Jefferson was a “radical”, little wonder him and John Adams did not agree. Adams, as a Federalist, could not reconcile with Jefferson’s views, and as such, they feuded. Some interesting reads are the letters they exchanged after Jefferson left the Presidency...in that time frame, they began to reconcile their differences...those letters lend some wonderful insight into both of their experiences, and thought processes...( i am sure you are probably WELL aware of that.... :)
This is what I love about FR.....some of the most well read, intelligent people I have ever encountered.
If Anti-federalists are actually going to try to resurrect the Articles of Confederation - adjudged by everyone as a failure after only 6 years over 220 years ago - hey, good luck with that.
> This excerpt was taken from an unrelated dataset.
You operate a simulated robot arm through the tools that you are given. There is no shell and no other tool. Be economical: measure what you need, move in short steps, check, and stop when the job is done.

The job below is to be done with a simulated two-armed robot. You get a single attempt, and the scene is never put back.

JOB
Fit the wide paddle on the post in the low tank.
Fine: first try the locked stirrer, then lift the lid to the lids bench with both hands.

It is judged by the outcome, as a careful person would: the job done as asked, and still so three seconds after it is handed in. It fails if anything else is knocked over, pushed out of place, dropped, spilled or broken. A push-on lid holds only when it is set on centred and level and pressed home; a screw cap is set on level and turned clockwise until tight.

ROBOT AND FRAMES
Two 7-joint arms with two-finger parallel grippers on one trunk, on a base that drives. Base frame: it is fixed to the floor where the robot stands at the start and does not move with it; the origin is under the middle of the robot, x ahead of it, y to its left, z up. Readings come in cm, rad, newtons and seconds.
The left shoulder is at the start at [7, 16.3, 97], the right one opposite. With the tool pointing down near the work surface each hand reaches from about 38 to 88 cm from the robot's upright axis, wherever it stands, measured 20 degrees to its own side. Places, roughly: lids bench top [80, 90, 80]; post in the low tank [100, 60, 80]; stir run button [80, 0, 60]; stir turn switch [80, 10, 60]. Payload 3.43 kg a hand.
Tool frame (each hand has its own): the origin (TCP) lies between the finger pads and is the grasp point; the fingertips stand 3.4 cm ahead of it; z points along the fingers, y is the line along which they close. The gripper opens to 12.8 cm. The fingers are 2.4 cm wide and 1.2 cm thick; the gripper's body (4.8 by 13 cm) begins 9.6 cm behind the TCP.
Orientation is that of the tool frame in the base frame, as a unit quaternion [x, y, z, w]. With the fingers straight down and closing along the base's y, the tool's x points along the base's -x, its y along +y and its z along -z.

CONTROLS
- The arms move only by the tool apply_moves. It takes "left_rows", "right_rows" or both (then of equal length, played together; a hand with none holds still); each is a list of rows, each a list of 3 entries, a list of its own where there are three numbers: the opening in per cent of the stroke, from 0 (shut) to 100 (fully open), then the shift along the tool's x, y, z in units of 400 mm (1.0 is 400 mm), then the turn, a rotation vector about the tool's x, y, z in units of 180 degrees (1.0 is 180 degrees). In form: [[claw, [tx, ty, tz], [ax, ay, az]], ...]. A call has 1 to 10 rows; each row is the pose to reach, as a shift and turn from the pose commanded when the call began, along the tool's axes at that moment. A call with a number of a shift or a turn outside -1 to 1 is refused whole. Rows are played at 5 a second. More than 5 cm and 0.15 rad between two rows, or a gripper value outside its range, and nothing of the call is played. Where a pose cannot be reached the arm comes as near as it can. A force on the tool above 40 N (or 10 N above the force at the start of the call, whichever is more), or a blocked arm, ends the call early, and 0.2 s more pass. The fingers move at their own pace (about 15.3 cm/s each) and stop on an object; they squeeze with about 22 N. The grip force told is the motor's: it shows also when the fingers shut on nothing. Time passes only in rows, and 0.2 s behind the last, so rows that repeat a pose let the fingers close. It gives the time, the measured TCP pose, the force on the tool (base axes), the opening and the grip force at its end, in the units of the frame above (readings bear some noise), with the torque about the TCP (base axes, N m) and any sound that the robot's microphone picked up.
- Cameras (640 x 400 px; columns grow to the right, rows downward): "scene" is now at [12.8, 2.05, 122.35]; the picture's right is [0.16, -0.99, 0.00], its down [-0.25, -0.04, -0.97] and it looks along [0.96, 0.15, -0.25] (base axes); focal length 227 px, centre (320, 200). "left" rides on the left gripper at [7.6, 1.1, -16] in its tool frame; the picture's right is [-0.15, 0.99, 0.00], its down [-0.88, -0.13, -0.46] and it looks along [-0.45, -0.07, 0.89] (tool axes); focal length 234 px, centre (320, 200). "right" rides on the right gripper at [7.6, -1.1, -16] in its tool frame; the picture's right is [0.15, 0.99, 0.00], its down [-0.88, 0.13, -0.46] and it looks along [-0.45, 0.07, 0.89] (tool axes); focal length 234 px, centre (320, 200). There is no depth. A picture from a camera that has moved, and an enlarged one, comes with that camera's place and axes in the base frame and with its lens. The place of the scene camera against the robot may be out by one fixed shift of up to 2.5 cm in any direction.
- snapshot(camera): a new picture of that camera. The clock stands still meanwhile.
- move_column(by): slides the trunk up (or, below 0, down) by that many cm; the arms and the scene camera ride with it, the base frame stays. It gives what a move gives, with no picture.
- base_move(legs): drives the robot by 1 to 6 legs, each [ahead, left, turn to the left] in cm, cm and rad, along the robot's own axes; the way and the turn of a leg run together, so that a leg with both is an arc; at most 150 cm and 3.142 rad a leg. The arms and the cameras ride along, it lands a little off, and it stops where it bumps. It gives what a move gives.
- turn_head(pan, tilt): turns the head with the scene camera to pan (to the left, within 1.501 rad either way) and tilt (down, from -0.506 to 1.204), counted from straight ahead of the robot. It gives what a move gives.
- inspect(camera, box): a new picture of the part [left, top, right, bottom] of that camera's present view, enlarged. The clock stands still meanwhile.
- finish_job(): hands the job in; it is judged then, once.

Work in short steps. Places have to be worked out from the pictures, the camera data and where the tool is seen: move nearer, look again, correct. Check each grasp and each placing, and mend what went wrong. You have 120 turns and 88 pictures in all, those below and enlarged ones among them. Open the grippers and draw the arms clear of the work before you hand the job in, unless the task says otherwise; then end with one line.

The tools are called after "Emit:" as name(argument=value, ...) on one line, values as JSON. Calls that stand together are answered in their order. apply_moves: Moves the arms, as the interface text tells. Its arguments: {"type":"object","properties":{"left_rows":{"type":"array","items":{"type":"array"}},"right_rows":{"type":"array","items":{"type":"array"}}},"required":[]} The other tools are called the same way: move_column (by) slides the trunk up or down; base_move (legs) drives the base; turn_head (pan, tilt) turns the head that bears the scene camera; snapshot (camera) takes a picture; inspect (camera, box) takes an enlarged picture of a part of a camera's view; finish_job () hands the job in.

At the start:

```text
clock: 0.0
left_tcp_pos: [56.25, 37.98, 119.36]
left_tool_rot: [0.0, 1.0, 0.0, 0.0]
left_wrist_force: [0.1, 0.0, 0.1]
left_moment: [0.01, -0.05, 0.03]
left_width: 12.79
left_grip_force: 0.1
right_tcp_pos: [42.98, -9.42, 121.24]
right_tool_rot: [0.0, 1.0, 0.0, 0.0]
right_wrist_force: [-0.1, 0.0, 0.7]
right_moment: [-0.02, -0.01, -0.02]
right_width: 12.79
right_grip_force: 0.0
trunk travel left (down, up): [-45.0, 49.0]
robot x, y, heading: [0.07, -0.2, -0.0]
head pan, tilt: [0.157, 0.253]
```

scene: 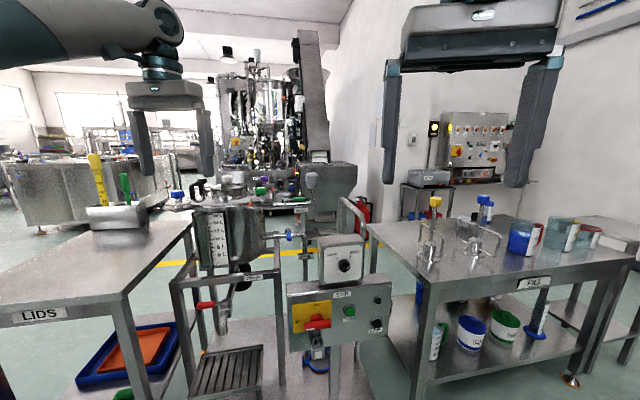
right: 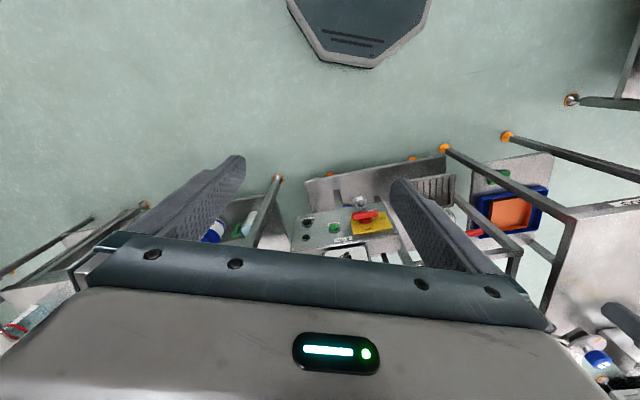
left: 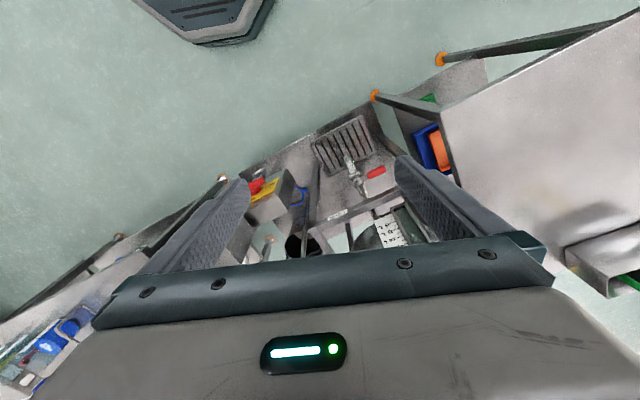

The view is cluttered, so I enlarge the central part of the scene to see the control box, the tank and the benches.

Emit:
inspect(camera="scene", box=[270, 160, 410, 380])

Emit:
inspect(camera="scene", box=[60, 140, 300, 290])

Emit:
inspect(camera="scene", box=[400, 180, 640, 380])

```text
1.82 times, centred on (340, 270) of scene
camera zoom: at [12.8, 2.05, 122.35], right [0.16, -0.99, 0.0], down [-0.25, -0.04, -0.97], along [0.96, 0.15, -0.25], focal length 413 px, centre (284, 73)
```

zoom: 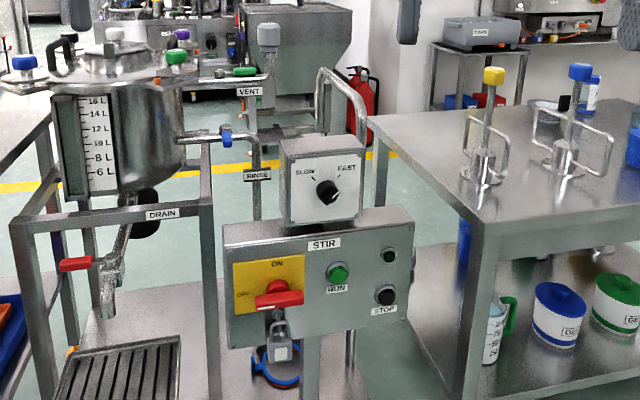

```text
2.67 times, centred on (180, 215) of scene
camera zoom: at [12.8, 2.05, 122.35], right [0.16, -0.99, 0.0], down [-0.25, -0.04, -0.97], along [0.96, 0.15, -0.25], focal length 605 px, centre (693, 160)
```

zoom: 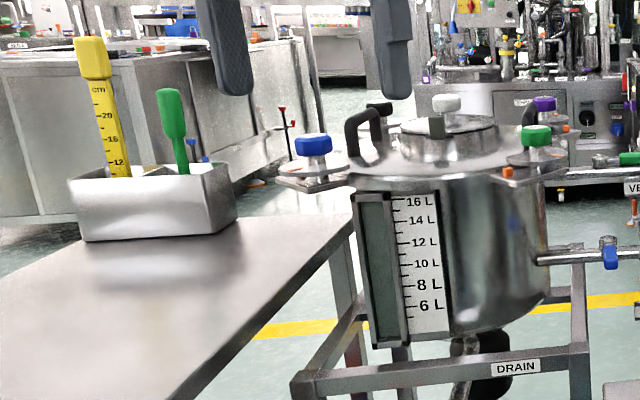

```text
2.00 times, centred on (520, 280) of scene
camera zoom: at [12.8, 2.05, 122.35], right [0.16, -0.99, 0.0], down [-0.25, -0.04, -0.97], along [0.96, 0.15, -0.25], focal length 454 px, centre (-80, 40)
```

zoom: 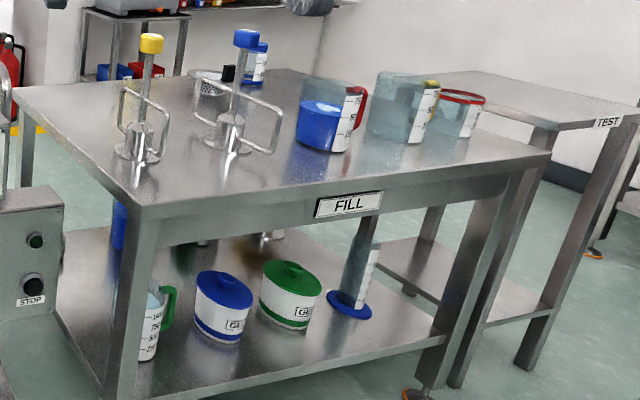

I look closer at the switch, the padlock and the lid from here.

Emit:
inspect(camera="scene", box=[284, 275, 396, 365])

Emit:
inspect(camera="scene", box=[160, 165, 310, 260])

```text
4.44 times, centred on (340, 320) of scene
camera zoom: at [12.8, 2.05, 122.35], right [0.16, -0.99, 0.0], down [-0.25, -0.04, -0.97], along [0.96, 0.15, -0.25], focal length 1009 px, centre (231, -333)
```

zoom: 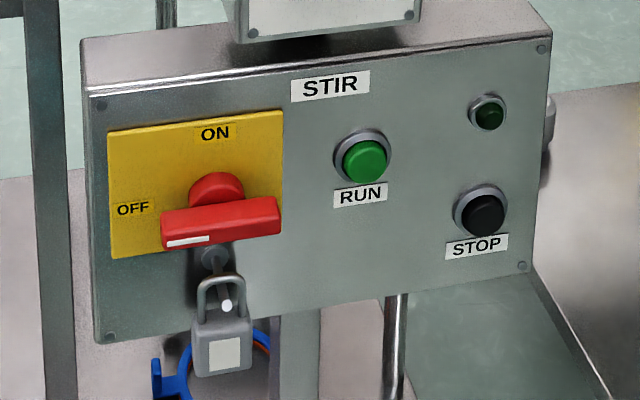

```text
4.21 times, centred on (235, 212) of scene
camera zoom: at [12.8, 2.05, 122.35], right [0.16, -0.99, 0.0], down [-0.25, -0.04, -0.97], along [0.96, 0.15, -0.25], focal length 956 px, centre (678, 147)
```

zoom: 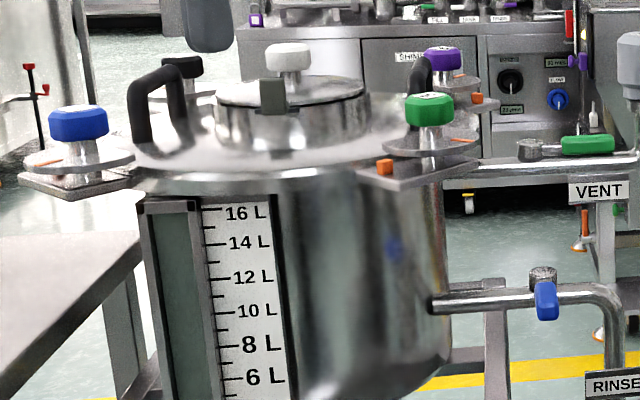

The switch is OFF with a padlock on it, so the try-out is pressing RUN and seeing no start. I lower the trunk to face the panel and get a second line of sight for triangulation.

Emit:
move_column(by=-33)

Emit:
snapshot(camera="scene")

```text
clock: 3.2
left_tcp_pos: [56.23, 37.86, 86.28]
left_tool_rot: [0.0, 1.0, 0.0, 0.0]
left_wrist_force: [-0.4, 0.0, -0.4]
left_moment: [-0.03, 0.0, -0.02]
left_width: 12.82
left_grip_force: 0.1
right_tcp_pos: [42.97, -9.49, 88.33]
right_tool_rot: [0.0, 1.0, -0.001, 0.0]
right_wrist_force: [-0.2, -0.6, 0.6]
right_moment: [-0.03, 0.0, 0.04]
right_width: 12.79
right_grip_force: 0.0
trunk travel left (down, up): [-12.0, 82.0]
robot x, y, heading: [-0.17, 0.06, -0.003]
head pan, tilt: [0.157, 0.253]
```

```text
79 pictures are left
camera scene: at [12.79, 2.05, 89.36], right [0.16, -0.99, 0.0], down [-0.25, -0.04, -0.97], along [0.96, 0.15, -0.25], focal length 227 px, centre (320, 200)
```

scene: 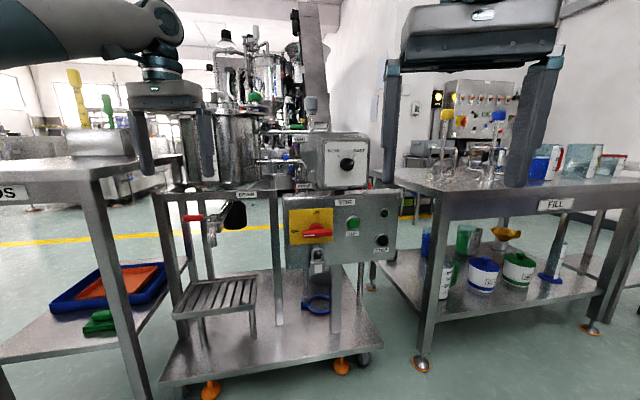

If Anti-federalists aren't going to try to resurrect the Articles of Confederation, they'll actually have to come up with a document, or or they can just be irrelevant. Their call. No tickee, no shirtee.
Study Madison, that is what he wanted.... Hamilton was the big government advocate.
The problem goes far far deeper then that. It goes through Lincoln, Wilson and FDR right through the current userper.
I think it's pretty obvious that antifederalism (actual federalism) has been politically irrelevant, as you point out, for a very long time.
It's not a question of coming up with "a document." The Constitution forever changed the FORM of government. It went from a simple Congress of states to a consolidated nation/empire. There's no putting the toothpaste back in the tube on that one.
The relevance of it all, to me, is to better understand the current situation. Antifederalist writings help me understand it all much better. It helps me understand that the Constitution is the source of the problems.